L'occasion d'évoquer le soft power américain et les liaisons plus qu’incestueuses liant armée américaine, Maison-Blanche et industrie hollywoodienne. Ainsi n’est-il pas besoin de creuser bien loin pour savoir que les trois sont liés depuis au moins… 1915, année durant laquelle l’administration américaine prêta main forte au fameux Naissance d’une nation de David W. Griffith. Ode à l’Amérique éternelle – éternité relative, car datant alors d’à peine plus d’un siècle – et qui, aujourd’hui, ne passerait plus la rampe médiatique, puisqu’en partie viril plaidoyer pour le Ku Klux Klan.

Quant au tropisme antifrançais pratiqué à Hollywood, il est aussi de notoriété publique depuis belle lurette. La preuve par le western, seul genre cinématographique spécifiquement américain. Certes, les interactions guerrières entre France et USA ont toujours été circonscrites à la présence française au Mexique, du temps de Napoléon III. Mais la puissante Amérique n’aime guère qu’on vienne la chatouiller dans sa chasse gardée (doctrine Monroe oblige), et encore moins à ses proches frontières. D’où plusieurs films dans lesquels la vérité oblige à dire que les troupes du Second Empire n’ont pas exactement le beau rôle : Vera Cruz (1954), de Robert Aldrich, Major Dundee (1965), de Sam Peckinpah, et Sierra Torride (1970), de Don Siegel. Là, des officiers français, délicats et parfumés, qui jouent du piano tandis qu’on torture dans la pièce d’à côté, font la preuve de toute leur ancestrale duplicité, alors que leurs homologues yankee sont présentés en libérateurs de l’Amérique latine. T’as qu’à croire.
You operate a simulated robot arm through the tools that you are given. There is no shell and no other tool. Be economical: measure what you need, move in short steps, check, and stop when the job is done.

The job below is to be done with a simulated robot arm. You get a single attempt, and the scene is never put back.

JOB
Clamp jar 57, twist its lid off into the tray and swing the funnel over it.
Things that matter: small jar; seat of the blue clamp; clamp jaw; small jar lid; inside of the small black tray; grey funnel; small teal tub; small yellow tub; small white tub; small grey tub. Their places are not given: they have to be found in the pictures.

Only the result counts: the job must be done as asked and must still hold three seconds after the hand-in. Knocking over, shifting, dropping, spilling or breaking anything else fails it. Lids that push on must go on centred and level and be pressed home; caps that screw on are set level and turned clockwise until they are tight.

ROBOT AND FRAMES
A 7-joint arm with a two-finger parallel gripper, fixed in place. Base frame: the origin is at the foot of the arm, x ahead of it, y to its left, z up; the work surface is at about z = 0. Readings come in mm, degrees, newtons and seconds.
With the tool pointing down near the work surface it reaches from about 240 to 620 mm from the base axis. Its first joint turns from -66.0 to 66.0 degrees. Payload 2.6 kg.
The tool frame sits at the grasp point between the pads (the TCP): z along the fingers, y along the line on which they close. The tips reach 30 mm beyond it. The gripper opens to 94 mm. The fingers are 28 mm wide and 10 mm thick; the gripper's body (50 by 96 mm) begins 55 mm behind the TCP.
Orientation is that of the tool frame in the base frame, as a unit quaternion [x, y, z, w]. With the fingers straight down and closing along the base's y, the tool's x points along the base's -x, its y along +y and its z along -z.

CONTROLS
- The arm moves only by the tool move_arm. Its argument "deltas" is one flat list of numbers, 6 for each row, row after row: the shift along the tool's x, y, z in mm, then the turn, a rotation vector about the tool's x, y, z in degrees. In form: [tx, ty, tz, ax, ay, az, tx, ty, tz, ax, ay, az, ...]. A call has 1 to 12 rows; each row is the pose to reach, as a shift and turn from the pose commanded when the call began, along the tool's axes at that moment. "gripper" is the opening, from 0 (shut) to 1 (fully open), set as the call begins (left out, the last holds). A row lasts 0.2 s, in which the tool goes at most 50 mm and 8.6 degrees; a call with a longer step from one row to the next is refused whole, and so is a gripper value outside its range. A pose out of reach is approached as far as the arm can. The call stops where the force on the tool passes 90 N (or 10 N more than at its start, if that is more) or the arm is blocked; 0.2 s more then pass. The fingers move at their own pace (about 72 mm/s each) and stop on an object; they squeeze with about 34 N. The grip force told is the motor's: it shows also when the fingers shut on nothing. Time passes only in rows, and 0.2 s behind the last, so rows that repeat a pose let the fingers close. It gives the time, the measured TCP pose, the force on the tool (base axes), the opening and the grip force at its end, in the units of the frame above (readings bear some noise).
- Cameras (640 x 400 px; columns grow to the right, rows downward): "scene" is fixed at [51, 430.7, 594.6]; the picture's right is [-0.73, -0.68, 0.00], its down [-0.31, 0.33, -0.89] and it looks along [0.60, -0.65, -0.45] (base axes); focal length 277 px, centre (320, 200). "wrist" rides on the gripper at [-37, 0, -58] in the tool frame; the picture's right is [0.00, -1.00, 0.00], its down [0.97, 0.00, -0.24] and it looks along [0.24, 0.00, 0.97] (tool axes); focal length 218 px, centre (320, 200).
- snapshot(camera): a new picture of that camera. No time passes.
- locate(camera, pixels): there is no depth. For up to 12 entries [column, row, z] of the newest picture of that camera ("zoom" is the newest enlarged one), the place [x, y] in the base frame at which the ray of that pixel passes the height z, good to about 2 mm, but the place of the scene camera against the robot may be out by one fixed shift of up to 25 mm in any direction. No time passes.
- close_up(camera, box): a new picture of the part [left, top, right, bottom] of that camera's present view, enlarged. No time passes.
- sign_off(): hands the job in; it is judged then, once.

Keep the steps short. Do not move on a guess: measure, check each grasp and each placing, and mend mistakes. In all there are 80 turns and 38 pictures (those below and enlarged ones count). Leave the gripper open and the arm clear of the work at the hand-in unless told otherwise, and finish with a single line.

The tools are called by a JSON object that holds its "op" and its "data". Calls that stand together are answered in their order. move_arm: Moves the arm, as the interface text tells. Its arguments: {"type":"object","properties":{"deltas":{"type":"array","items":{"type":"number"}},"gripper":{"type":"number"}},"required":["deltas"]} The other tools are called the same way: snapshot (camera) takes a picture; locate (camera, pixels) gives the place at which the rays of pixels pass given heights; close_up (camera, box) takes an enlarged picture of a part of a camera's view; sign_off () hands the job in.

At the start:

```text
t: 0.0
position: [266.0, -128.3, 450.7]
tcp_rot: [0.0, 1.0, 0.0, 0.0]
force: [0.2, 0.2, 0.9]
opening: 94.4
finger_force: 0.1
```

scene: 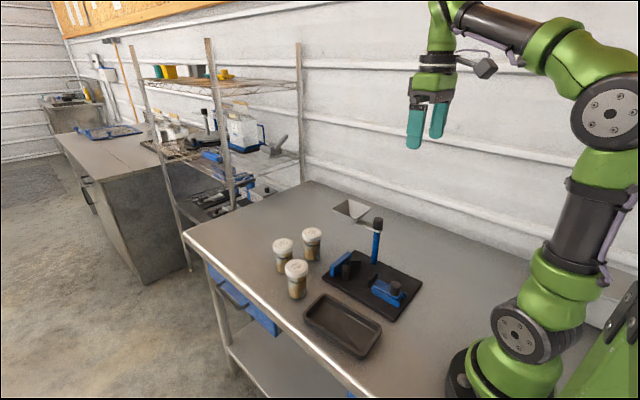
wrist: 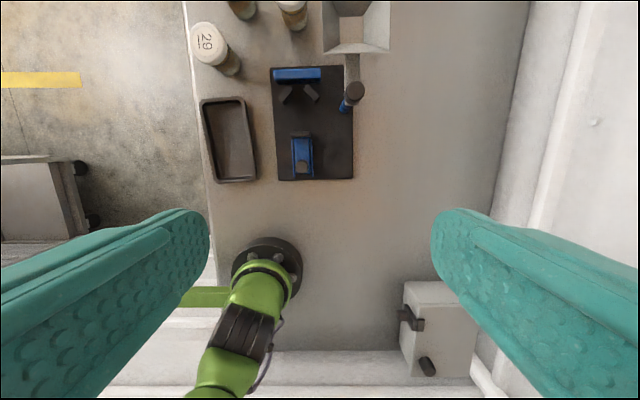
Depuis, rien n’a changé, les méchants dépeints par Hollywood continuant de s’adapter à la politique de Washington. Pierre Conesa, auteur du passionnant essai Hollywar : Hollywood, arme de propagande massive, nous en dit plus sur le sujet : « Les 2.700 westerns, les 1.500 films représentant le Mexicain comme un personnage transpirant au rire sardonique ou les 100 films consacrés au Jaune cruel, avant de laisser la place au Japonais, au Coréen puis au Chinois aujourd’hui. […] Les Français y ont eu droit aussi, pendant le French bashing. Aujourd’hui, l’ennemi est « »l’arabo-irano-terroristo-nucléaro-musulman ». C’est l’ennemi « busho-trumpien » ! »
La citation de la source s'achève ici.